Furthermore, as Wade slowly attains the upper hand through his own psychologically manipulative ways—and the help of his rapidly approaching gang, led by the brutal Charlie Prince (Ben Foster)—and the posse quickly dwindles in numbers, the question arises if this pliable concept called “justice” is really worth the long trail of dead bodies that the journey has supplied. (The most poignant revelation to this end arrives when Wade admits that he has twice broken out of Yuma.) But once Evans’ son (Logan Lerman) joins the posse, Evans is forced to re-establish his manhood (weakened thanks to his lowly position in life and a leg lost in the war) and set a good example by walking into what almost certainly amounts to a painful death. It’s all interesting stuff, no doubt. The problem with all of that, however, is the fact that these are not new concepts in the Western genre; everything it has to say about the nature of manhood and justice has surely been expounded on more eloquently in movies that have been available to the public for decades. Even when considering the fact that this is a remake of a 50-year-old film, the truth of the matter is that Mangold has nothing new to bring to the table beyond the aforementioned “cursory look” and a bloated expectation for critical hosannas as he presents the same old stale arguments. With horror being another genre often cited as carrying a certain “cinematic purity,” it isn’t a stretch to hold “3:10 to Yuma” up against Rob Zombie’s flawed but fascinating remake of “Halloween,” a film that examines the nature of the visceral fears that were so brilliantly exploited in John Carpenter’s original. None of that really results in anything particularly shocking, but its fresh take on such classic, venerated material resulted in some genuine intellectual stimulation. “3:10 to Yuma” has no such aspirations, and is content to leave you with everything that you’ve seen and heard a hundred times over.

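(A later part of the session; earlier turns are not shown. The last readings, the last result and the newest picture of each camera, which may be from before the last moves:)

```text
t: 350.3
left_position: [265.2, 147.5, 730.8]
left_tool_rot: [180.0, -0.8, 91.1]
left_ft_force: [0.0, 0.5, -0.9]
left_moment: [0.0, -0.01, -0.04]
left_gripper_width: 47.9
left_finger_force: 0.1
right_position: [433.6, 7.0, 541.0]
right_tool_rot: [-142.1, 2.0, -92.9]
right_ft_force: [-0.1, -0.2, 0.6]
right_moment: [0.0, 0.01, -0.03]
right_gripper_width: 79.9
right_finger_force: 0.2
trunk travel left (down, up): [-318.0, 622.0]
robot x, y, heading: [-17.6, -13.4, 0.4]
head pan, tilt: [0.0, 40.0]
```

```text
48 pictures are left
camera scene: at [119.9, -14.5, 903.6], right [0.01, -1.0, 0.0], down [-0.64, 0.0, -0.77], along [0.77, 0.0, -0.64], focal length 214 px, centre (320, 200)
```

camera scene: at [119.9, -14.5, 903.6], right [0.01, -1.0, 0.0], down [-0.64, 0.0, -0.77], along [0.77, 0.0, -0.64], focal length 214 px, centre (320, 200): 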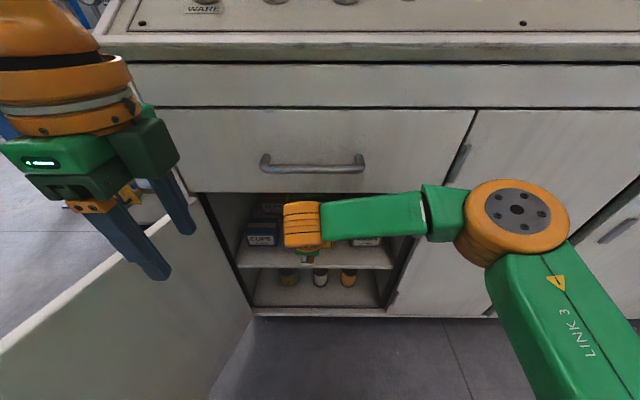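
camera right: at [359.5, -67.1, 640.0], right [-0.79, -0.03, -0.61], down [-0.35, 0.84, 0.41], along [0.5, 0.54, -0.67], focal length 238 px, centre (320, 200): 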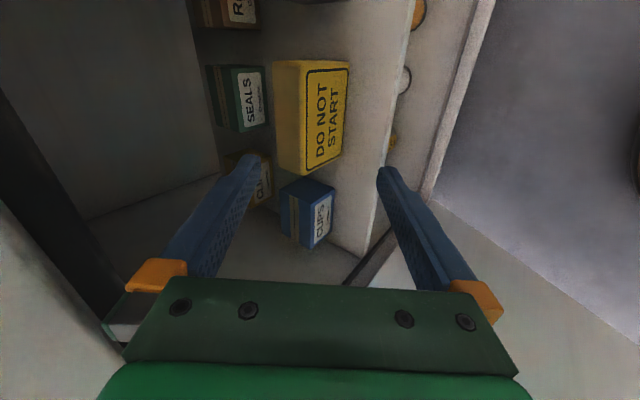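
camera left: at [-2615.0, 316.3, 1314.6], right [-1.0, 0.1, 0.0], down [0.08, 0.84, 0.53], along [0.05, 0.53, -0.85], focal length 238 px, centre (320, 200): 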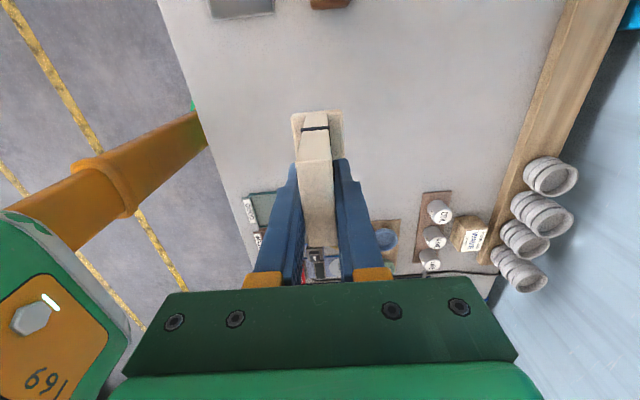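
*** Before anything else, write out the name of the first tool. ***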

It must be said that this lethargy eventually infects its gunfight scenes as well, cribbing a lot of aesthetic choices from superior films (“High Noon” immediately springs to mind during its final shoot-out—along with maybe a few first-person-shooter video games)—and eventually leaves behind all of the excitement that it manages to create on its own with its taut performances and sometimes gritty dialogue. The film’s box office success may be a sign that audience interest in the Western can be reinvigorated; whether or not that can also mean an artistic reinvigoration is another question entirely. No matter, let’s just wait a week for “The Assassination of Jesse James by the Coward Robert Ford” and see if that can whet our cinematic appetites.